[GOAL OF THE EXERCISE] All material below is to be reproduced exactly.

[RECORDED DATA]
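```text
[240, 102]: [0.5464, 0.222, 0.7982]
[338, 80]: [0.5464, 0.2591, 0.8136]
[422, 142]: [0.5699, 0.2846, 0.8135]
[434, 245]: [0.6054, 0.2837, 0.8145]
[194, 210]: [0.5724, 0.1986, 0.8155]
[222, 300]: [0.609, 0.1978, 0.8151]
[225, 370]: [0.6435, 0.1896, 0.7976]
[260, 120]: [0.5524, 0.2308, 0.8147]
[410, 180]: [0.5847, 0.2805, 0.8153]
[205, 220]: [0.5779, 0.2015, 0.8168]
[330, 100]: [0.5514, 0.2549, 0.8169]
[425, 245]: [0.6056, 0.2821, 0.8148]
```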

[PROBLEM SOLUTION]
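```text
[240, 102]: [0.5464, 0.222, 0.7982]
[338, 80]: [0.5464, 0.2591, 0.8136]
[422, 142]: [0.5699, 0.2846, 0.8135]
[434, 245]: [0.6054, 0.2837, 0.8145]
[194, 210]: [0.5724, 0.1986, 0.8155]
[222, 300]: [0.609, 0.1978, 0.8151]
[225, 370]: [0.6435, 0.1896, 0.7976]
[260, 120]: [0.5524, 0.2308, 0.8147]
[410, 180]: [0.5847, 0.2805, 0.8153]
[205, 220]: [0.5779, 0.2015, 0.8168]
[330, 100]: [0.5514, 0.2549, 0.8169]
[425, 245]: [0.6056, 0.2821, 0.8148]
```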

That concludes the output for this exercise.